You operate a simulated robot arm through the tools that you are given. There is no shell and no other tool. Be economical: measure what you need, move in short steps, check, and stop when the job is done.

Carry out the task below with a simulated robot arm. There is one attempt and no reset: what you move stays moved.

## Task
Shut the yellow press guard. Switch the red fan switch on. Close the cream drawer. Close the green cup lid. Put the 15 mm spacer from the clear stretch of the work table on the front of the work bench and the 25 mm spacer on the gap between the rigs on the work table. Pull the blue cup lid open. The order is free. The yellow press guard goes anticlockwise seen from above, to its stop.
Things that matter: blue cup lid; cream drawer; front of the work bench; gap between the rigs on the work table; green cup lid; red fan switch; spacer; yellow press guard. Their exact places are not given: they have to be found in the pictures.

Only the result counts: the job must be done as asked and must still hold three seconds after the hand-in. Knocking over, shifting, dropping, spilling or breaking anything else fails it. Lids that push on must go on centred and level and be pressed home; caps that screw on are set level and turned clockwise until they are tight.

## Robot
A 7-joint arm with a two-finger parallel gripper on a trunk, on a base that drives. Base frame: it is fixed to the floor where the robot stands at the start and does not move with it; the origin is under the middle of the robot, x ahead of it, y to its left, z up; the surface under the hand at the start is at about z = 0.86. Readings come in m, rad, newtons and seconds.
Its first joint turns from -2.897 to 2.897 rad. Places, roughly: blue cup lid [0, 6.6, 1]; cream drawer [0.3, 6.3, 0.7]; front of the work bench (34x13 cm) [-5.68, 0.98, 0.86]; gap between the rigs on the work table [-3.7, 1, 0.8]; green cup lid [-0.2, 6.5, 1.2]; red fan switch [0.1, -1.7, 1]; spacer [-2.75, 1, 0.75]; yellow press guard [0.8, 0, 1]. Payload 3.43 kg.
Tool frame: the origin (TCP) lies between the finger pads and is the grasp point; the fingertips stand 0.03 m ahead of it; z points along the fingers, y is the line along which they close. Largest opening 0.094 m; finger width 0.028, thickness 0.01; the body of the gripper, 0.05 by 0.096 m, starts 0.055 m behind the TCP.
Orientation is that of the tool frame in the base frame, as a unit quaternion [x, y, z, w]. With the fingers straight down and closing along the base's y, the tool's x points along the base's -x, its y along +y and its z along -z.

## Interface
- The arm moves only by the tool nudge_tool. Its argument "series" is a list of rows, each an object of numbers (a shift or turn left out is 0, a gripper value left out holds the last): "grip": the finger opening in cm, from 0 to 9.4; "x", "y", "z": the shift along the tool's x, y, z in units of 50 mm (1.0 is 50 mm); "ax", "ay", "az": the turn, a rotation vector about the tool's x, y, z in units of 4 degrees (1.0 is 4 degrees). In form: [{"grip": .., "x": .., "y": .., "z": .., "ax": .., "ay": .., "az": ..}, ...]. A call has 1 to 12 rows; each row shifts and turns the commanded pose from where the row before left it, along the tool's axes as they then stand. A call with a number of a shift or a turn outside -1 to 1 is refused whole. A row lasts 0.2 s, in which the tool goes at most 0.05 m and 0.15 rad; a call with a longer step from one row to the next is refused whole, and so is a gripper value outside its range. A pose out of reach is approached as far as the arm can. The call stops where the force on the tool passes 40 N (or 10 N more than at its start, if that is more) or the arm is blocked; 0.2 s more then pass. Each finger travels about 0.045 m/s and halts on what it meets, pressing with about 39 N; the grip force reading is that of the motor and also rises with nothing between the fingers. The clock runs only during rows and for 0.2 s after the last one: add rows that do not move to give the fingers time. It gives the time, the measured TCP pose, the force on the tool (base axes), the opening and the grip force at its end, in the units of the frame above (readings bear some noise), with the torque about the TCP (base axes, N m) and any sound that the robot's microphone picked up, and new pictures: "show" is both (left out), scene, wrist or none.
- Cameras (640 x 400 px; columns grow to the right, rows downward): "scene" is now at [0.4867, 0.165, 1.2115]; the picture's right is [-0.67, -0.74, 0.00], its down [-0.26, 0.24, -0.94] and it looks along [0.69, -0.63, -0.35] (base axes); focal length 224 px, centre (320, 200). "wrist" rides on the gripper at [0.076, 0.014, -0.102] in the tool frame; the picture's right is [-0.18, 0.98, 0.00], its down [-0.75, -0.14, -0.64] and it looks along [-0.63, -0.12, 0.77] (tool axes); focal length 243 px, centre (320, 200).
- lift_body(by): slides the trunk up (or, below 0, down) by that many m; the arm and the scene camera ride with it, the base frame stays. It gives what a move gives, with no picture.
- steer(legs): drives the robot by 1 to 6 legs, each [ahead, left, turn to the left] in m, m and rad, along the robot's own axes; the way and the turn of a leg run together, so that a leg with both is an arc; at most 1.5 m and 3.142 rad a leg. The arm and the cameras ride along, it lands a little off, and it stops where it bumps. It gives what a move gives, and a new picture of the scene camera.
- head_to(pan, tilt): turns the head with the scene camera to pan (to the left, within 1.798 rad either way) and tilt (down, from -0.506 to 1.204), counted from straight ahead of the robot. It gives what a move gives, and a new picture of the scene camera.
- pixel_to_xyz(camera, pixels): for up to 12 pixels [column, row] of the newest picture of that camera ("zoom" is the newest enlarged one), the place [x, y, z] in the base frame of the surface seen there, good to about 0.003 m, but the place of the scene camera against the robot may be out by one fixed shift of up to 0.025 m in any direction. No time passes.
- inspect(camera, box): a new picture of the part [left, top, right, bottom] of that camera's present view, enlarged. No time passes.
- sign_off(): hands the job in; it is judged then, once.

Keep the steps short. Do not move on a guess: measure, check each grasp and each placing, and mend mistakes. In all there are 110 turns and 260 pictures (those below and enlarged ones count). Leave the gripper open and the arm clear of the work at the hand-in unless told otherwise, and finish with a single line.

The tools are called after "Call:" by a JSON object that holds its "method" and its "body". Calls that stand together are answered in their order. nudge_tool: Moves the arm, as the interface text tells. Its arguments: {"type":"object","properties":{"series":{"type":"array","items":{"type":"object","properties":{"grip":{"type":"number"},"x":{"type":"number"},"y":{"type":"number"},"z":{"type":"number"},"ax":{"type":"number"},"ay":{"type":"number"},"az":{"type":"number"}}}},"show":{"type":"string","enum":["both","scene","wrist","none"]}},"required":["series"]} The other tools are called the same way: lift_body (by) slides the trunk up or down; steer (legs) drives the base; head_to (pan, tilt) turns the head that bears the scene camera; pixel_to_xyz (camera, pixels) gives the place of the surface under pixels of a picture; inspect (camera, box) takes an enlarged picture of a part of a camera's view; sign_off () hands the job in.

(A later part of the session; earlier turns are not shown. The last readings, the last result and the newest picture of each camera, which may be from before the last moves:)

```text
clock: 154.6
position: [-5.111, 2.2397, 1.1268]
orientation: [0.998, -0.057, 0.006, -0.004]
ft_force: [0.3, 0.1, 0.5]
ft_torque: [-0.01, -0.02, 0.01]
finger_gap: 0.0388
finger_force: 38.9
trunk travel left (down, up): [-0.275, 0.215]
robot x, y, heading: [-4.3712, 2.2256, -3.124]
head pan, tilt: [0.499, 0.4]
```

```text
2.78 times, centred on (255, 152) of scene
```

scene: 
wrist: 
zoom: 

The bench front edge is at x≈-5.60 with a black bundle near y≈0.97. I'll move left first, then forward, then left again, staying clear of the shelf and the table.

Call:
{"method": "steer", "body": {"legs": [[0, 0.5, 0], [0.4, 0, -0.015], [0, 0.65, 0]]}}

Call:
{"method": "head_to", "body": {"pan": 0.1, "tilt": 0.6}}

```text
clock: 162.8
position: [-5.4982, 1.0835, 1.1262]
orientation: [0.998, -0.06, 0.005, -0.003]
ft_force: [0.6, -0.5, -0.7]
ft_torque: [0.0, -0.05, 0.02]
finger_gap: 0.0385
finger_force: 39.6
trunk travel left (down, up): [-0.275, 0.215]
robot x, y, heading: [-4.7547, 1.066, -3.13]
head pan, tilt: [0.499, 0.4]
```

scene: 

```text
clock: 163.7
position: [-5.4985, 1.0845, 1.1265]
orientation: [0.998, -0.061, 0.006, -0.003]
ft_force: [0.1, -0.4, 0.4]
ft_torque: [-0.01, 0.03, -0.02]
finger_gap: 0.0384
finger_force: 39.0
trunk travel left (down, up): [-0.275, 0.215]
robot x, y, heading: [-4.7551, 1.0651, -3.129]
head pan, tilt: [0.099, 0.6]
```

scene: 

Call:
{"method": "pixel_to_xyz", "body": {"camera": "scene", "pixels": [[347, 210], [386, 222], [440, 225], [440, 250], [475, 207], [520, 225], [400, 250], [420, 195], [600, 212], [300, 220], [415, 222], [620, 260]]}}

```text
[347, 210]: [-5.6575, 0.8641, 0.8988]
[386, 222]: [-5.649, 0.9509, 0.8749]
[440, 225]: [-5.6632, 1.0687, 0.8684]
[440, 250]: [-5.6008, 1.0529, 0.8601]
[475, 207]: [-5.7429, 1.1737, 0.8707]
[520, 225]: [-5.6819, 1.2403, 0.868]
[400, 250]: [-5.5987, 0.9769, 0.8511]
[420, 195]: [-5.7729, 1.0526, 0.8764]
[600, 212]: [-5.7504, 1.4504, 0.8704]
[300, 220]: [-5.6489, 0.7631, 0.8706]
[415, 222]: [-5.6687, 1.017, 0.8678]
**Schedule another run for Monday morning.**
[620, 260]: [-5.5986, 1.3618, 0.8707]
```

* TEXT SHOWN
Dr. Brigitte Hilgers-Klautzsch
I. Allgemeines
Rz. 6
Das Vollstreckungsverfahren dient der Durchsetzung der in den Bußgeldentscheidungen angeordneten Rechtsfolgen, d.h. der Geldbußen, evtl. Nebenfolgen und Kosten des Verfahrens (vgl. §§ 89, 90 Abs. 1, § 108 Abs. 2 OWiG). Vollstreckbar sind alle Bußgeldentscheidungen, also nicht nur die Bußgeldbescheide der FinB, sondern auch die Urteile oder Beschlüsse des AG i.S.d. § 72 OWiG im Bußgeldverfahren sowie die Strafbefehle und Urteile im Strafverfahren, soweit sich diese auf Steuerordnungswidrigkeiten erstrecken.
Eine Bußgeldentscheidung darf nach § 89 OWiG nur vollstreckt werden, wenn sie (formell) rechtskräftig, d.h. unanfechtbar ist (vgl. Abschn. 22 Abs. 1 Satz 2 VollstrA). Wie bei § 410 Rz. 80.1, 133 dargelegt, ist das dann der Fall, wenn die Entscheidung entweder überhaupt nicht anfechtbar ist oder der Betroffene die Rechtsmittelfrist verstreichen lässt. Die Einlegung eines Rechtbehelfs/Rechtsmittels hindert also unmittelbar die Vollstreckung.
Beispiel
Gegen den Steuerbevollmächtigten T ist nach Durchführung des Verfahrens gem. § 411 AO von der FinB ein Bußgeldbescheid über 100 EUR wegen leichtfertiger Steuerverkürzung (§ 378 AO) ergangen. Ts Einspruch blieb erfolglos. Das AG entschied im schriftlichen Verfahren durch Beschluss (§ 72 OWiG). Da wegen der Höhe der Geldbuße die Rechtsbeschwerde gegen den Beschluss nicht zulässig ist (§ 79 Abs. 1 Satz 1 Nr. 1 OWiG: Beschwerdewert von mehr als 250 EUR) und eine Zulassung der Rechtsbeschwerde in diesem Fall ebenfalls nicht möglich ist (vgl. § 79 Abs. 1 Satz 2, § 80 OWiG, s. § 410 Rz. 121), wird der Bußgeldbescheid sofort rechtskräftig.
Rz. 7
Unzulässig ist die Vollstreckung von Geldbußen und Nebenfolgen, wenn Verjährung eingetreten ist (§ 34 Abs. 1 und 5 OWiG, s. § 410 Rz. 51). Die Vollstreckung verjährt in drei Jahren bei Geldbußen bis zu (nunmehr) 1.000 EUR bzw. fünf Jahren bei Geldbußen von mehr als 1.000 EUR (§ 34 Abs. 2 Nr. 1 und 2 OWiG). Die Verjährung beginnt mit dem Tag, an dem die Bußgeldentscheidung rechtskräftig geworden ist. Die Verjährung ruht, solange die Vollstreckung nicht begonnen oder fortgesetzt werden kann, sie ausgesetzt ist oder eine Zahlungserleichterung bewilligt ist (§ 34 Abs. 4 Nr. 1–3 OWiG).

* WORK INSTRUCTIONS
(1) Pull out the sentences of the text shown that run from "Eine Bußgeldentscheidung darf" through "unmittelbar die Vollstreckung." and give them unchanged.
(2) Please continue the text shown.

* EXPECTED ANSWERS
(1)
Eine Bußgeldentscheidung darf nach § 89 OWiG nur vollstreckt werden, wenn sie (formell) rechtskräftig, d.h. unanfechtbar ist (vgl. Abschn. 22 Abs. 1 Satz 2 VollstrA). Wie bei § 410 Rz. 80.1, 133 dargelegt, ist das dann der Fall, wenn die Entscheidung entweder überhaupt nicht anfechtbar ist oder der Betroffene die Rechtsmittelfrist verstreichen lässt. Die Einlegung eines Rechtbehelfs/Rechtsmittels hindert also unmittelbar die Vollstreckung.

(2)
II. Sonderregelung des § 412 Abs. 2 AO
Rz. 8
Die Vollstreckung von Bescheiden im Bußgeldverfahren richtet sich im Allgemeinen bei Bundesbehörden nach den Vorschriften des Verwaltungsvollstreckungsgesetzes, bei Landesbehörden nach den jeweiligen landesrechtlichen Vorschriften (vgl. § 90 Abs. 1 und 4 OWiG betr. Geldbußen und Ordnungsgelder, § 108 Abs. 2 OWiG betr. Kosten). Nach der Ausnahmeregelung des § 412 Abs. 2 AO finden dagegen auf die Vollstreckung finanzbehördlicher Bußgeldbescheide in jedem Fall die Vollstreckungsvorschriften der AO (§§ 249–346 AO) Anwendung (§ 412 Abs. 2 Satz 1 AO), um die Vollstreckung von Verwaltungsakten und Bußgeldentscheidungen durch Bundes- oder Landes-FinB einheitlich zu regeln.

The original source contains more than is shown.